▶ Dataset content:

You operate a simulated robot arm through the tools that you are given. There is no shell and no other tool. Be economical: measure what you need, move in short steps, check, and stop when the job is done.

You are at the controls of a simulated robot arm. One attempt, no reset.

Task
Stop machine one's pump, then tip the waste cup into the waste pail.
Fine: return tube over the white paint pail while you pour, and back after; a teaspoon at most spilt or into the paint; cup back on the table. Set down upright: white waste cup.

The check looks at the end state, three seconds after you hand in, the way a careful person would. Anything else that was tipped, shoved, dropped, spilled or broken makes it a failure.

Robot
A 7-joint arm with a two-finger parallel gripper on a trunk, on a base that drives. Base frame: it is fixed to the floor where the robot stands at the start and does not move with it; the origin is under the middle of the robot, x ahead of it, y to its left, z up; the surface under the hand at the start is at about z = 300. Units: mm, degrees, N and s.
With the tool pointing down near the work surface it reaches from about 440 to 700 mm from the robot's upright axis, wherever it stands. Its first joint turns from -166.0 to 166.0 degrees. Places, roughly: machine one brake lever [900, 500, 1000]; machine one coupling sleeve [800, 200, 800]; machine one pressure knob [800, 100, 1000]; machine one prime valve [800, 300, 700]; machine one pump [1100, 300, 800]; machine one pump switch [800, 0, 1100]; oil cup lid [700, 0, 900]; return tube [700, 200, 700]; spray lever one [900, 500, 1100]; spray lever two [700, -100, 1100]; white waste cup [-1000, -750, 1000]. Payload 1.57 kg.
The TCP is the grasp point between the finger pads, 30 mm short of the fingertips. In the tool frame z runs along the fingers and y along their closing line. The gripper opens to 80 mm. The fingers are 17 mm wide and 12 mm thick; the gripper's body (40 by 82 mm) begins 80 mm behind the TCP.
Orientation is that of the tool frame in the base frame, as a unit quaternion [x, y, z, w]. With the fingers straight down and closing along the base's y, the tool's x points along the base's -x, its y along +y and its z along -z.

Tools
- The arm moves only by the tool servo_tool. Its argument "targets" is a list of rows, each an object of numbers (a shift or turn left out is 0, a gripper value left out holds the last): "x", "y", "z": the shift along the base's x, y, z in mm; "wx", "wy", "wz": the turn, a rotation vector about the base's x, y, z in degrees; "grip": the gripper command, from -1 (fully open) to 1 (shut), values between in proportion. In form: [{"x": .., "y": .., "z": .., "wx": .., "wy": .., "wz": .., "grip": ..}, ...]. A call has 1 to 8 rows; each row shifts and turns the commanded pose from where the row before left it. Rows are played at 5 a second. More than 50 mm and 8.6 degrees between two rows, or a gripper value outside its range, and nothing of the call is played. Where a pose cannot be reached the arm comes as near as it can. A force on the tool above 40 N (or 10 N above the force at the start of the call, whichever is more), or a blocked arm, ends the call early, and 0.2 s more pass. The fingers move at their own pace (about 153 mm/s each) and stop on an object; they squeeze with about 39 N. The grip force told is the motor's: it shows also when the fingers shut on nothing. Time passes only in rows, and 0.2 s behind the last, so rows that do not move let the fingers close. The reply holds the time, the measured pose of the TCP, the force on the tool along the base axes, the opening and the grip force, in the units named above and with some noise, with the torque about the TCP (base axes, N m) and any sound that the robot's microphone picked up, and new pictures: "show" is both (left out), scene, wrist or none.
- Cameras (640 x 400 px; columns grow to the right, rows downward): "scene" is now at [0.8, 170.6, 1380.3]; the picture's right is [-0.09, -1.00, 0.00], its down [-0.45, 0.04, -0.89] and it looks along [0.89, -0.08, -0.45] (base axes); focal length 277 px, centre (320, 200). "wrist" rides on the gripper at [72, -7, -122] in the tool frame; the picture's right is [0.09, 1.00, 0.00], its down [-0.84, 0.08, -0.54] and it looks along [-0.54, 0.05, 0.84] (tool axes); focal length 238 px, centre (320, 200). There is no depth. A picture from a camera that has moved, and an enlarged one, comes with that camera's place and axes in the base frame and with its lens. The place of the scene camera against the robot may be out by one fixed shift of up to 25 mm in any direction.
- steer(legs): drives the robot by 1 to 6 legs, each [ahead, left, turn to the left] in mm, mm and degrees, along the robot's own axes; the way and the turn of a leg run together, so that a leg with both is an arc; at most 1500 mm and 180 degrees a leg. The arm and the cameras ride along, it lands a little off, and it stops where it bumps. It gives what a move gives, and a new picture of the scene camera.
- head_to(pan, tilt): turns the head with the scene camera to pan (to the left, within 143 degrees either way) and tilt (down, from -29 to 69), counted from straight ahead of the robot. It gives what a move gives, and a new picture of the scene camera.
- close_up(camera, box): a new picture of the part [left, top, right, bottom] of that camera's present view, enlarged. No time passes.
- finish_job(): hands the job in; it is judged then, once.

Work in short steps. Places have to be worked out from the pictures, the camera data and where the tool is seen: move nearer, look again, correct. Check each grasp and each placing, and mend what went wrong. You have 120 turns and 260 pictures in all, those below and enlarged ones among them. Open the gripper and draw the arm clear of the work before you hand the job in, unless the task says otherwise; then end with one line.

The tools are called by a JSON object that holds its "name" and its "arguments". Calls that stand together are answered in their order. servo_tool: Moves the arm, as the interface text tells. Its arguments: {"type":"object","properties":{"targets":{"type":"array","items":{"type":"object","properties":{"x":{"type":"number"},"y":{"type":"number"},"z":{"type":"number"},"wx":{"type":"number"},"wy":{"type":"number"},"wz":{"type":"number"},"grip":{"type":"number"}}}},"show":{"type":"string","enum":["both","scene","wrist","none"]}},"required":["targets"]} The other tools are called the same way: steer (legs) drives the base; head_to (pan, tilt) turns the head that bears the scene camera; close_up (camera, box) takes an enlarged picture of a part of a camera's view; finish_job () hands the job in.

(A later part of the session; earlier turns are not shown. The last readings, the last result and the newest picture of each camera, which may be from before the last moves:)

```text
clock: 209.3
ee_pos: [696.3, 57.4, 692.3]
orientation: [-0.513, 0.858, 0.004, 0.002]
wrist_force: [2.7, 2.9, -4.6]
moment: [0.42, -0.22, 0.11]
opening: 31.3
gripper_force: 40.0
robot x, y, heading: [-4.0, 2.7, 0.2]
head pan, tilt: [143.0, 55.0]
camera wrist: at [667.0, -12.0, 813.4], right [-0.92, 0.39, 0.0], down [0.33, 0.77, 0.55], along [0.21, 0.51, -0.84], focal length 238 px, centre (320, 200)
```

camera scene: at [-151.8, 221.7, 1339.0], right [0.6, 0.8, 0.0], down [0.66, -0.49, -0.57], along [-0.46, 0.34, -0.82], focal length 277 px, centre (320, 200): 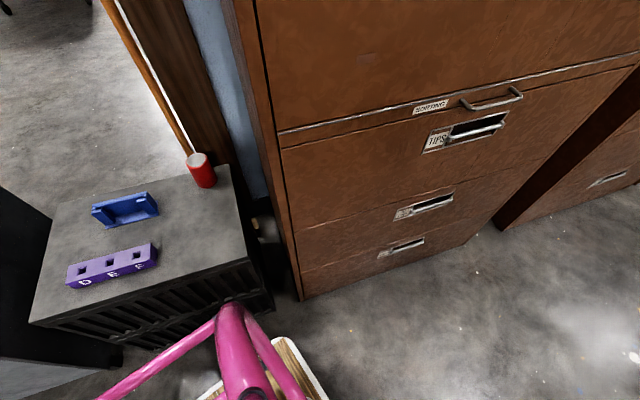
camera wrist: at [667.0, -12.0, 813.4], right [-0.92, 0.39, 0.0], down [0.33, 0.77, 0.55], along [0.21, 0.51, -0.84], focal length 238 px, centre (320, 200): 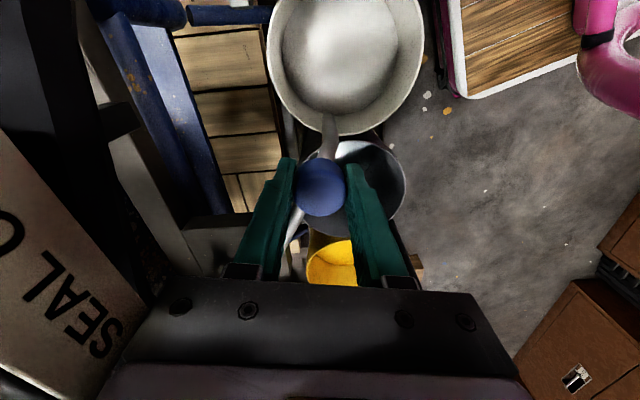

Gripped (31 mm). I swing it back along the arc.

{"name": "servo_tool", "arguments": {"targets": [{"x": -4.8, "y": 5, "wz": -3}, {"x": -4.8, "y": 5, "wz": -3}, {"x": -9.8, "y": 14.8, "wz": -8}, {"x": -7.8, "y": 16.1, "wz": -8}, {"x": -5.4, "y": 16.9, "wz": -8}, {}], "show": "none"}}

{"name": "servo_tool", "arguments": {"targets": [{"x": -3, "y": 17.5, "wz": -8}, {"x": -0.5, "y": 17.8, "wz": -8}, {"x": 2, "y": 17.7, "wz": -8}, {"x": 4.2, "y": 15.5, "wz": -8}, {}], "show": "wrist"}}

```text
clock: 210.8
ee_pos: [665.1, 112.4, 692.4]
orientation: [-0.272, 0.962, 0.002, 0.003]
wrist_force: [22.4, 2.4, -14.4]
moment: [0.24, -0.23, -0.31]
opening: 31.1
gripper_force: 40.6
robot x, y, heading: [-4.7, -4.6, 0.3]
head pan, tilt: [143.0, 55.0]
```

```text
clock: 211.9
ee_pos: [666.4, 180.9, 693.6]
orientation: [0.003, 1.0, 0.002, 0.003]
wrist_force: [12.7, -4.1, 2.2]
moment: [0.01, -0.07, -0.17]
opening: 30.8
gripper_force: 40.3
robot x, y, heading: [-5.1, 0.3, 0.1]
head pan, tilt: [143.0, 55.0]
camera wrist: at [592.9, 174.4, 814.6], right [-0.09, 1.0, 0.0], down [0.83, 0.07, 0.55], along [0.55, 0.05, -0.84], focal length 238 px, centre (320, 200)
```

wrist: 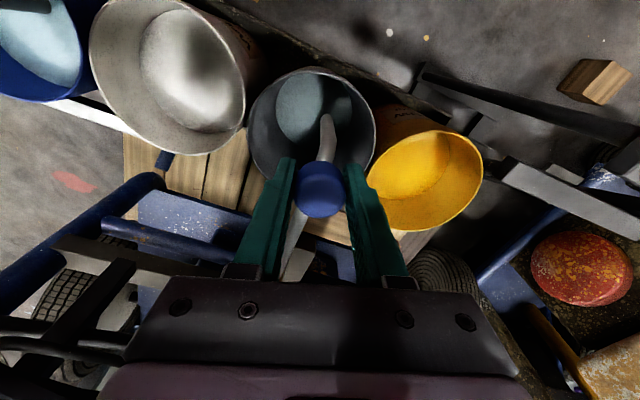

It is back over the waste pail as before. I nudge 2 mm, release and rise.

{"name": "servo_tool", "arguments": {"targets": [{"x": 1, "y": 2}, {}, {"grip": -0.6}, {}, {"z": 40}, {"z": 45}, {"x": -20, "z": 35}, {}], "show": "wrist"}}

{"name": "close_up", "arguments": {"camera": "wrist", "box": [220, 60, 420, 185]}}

▶ Text passage:
Da fratello a danno pubblico, metamorfosi del canis lupus

Da fratello a danno pubblico, metamorfosi del canis lupus

lupodi Enrico Villa
1213. Nel dodicesimo Fioretto, divulgato la prima volta nel 1476 da
Giovanni di Marignoli, Francesco d’Assisi (1181/1226) patrono d’Italia
santificato nel 1939, racconta come, affrontando un lupo feroce, lo
ammansì riducendolo a comportarsi come un cane che  giocava
soprattutto con  i bambini di Gubbio. L’animale, vero incubo per i
contadini e gli allevatori,  tassonomicamente catalogato come canis
lupus nel 1.758 e conosciuto come lukos dalla civiltà greca, tanto
che, come narra in una sua incisione Hendrik Goltius, Zeus , per
intercessione di Apollo, trasformò Licaone in un lupo, il canide
divenne ancor più l’incubo degli uomini, con l’attribuzione di
performances varie: personaggio delle favole, prestato ai cartoonist
come Walt Disney o dagli scrittori di favole che  hanno inventato
Cappuccetto Rosso. Già Ovidio, nel libro primo delle Metamorfosi,
aveva tratteggiato il lupo come incubo cui fuggire perché era la
rappresentazione del male.

▶ What you will do:
**A.** Give the text passage once more, exactly.
**B.** Transcribe nothing but the lines from the line with "- head_to(pan, tilt): turns" through the line with "- close_up(camera, box): a", reproducing each exactly.

▶ Problem solutions:
**A.**
Da fratello a danno pubblico, metamorfosi del canis lupus

Da fratello a danno pubblico, metamorfosi del canis lupus

lupodi Enrico Villa
1213. Nel dodicesimo Fioretto, divulgato la prima volta nel 1476 da
Giovanni di Marignoli, Francesco d’Assisi (1181/1226) patrono d’Italia
santificato nel 1939, racconta come, affrontando un lupo feroce, lo
ammansì riducendolo a comportarsi come un cane che  giocava
soprattutto con  i bambini di Gubbio. L’animale, vero incubo per i
contadini e gli allevatori,  tassonomicamente catalogato come canis
lupus nel 1.758 e conosciuto come lukos dalla civiltà greca, tanto
che, come narra in una sua incisione Hendrik Goltius, Zeus , per
intercessione di Apollo, trasformò Licaone in un lupo, il canide
divenne ancor più l’incubo degli uomini, con l’attribuzione di
performances varie: personaggio delle favole, prestato ai cartoonist
come Walt Disney o dagli scrittori di favole che  hanno inventato
Cappuccetto Rosso. Già Ovidio, nel libro primo delle Metamorfosi,
aveva tratteggiato il lupo come incubo cui fuggire perché era la
rappresentazione del male.

**B.**
- head_to(pan, tilt): turns the head with the scene camera to pan (to the left, within 143 degrees either way) and tilt (down, from -29 to 69), counted from straight ahead of the robot. It gives what a move gives, and a new picture of the scene camera.
- close_up(camera, box): a new picture of the part [left, top, right, bottom] of that camera's present view, enlarged. No time passes.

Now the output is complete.